That's true, but if we know what the sequence converges to, then that is a proof of equality.

Or:
$0.\overline{9} = \lim_{n \rightarrow \infty} \frac{\frac{0.9}{0.1}(1-0.1^n)}{\frac{1}{0.1}-1} = \lim_{n \rightarrow \infty} (1-0.1^n) \neq 1$

No, not true. $\lim_{n \to \infty}1−0.1^n=1−\lim_{n \to \infty}0.1^n=1$. Period. Full Stop. End of story. Since you claim that $\lim_{n \to \infty} 1 - 0.9^n \ne 1$, please tell me what is the correct value for this limit, and I will show you why that is wrong.

@WWGD , are you saying that 'converges' is the same as 'equals'? To me converges means tends to a limit, without reaching it.

The limiting expression never reaches the putative limit in any finite number of steps, but the limit is taken as n grows large without bound.

The idea here with limits is that we can make the limiting expression arbitrarily close to the limit value. Mathematically speaking, there is no difference between 0.999... and 1. If you believe there is a difference, please tell me how far away from 1 is 0.999...

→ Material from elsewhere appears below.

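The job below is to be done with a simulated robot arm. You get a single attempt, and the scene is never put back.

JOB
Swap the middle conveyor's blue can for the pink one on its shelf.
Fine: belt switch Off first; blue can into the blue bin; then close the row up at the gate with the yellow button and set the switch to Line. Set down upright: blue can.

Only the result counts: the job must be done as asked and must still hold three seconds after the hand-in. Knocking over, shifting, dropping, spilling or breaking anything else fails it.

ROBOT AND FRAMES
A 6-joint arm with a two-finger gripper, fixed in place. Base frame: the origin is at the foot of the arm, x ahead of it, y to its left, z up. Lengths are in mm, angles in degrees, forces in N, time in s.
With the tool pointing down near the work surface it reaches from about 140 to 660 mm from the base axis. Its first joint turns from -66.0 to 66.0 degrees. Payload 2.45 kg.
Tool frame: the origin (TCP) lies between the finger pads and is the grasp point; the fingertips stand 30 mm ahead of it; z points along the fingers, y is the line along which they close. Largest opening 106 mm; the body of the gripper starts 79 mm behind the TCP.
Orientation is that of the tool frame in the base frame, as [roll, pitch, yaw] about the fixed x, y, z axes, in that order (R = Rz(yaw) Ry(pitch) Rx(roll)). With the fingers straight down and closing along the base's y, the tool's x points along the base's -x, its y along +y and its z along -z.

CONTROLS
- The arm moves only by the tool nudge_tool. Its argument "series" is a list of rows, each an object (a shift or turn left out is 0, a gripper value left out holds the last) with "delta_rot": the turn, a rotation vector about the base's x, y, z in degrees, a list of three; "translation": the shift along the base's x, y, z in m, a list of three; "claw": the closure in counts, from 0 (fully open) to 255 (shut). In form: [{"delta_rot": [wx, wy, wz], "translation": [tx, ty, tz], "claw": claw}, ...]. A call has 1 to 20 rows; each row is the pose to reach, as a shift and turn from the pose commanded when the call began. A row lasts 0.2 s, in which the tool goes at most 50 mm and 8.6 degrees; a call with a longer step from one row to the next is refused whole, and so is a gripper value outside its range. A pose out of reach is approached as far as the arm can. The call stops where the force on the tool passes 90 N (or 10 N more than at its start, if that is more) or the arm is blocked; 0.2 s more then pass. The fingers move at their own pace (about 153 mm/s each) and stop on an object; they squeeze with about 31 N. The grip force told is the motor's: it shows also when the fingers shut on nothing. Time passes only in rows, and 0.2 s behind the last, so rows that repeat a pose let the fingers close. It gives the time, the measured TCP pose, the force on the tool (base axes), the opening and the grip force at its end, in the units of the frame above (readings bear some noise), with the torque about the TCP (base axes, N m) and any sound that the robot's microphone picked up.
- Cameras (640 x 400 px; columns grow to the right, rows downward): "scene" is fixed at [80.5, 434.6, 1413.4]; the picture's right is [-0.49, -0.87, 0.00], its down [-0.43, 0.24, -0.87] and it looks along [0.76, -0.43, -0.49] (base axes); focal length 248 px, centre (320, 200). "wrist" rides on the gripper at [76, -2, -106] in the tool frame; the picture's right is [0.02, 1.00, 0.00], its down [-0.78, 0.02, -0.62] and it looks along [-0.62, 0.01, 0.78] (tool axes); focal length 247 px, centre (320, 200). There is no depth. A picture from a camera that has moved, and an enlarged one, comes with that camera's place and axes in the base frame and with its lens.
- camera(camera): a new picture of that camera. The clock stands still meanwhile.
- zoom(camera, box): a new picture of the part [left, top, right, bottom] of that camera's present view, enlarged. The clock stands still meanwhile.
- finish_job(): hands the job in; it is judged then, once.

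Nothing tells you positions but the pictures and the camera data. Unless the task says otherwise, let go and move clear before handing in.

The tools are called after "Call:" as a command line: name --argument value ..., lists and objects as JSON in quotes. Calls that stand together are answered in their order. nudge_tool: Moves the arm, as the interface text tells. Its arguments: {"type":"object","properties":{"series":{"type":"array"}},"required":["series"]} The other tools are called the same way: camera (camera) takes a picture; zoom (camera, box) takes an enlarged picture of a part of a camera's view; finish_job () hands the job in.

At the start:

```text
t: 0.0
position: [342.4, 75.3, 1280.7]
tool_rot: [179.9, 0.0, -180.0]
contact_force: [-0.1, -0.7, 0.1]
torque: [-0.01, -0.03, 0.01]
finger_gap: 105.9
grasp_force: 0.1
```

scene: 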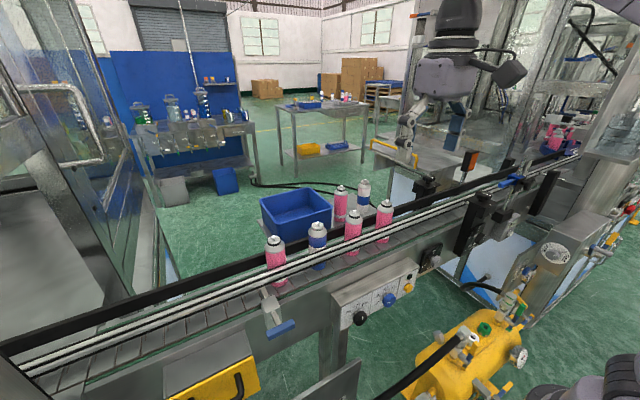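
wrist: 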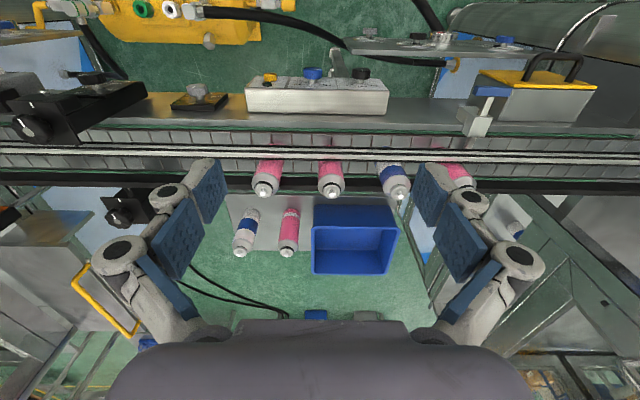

$\frac 1 \infty$ cannot be equal to 0. It is close, but not equal. The 1 on the numerator proves it.

Of course $\frac 1 \infty$ is not zero. The division is not defined, so it is incorrect to say that it is close.

 

[jack action]

@Mark44 , although I agree with the concept that the limit is by definition the value that it converges too, it still doesn't reach it until you consider $\infty$, which is not a real number.

If you believe there is a difference, please tell me how far away from 1 is 0.999...

Let's take the example of @Frodo who defines $\frac{1}{3} = 0.333...$ and then goes back to show that $3 \times 0.333... = 1$. But let's look at this some other way:
$$3 \times 0.3 = 0.9$$
$$3 \times 0.33 = 0.99$$
$$3 \times 0.333 = 0.999$$
Therefore, one can see that:
$$3 \times 0.333... = 0.999...$$
So the correct fraction would be $0.333... = \frac{0.999...}{3}$, not $0.333... = \frac{1}{3}$

From this I deduce that:
$$0.9 \lt 0.99 \lt 0.999 \lt 0.999... \lt 1$$
Where $0.999... = 1 - \lim_{n \rightarrow \infty}\frac{1}{n}$. (edit: more precisely $0.999... = 1 - \lim_{n \rightarrow \infty}\frac{1}{10^n}$)

Of course 1∞ it is not zero. The division is not defined, so it is incorrect to say that it is close.

The point is that the only way $\frac{x}{n} = 0$ is if $x = 0$, no matter how large $n$ is. If $x = 1$, then there are no values of $n$ that exist such that $\frac{1}{n} = 0$.

Does that make sense or am I talking through my hat?

 

[Mark44]

@Mark44 , although I agree with the concept that the limit is by definition the value that it converges too, it still doesn't reach it until you consider $\infty$, which is not a real number.

Then you are at odds with everyone in the mathematics community.
We don't care at all about whether a sequence "reaches" the value it converges to; what is of concern to us is that however far away from 1 a particular term in the sequence {0.9, 0.99, 0.999, 0.9999, ...} is, we take a specific term farther out in the sequence, and get closer to the limit value.

The question isn't do we ever get to the limit value, but rather, can we get so close to it, that you can't see daylight between the two things.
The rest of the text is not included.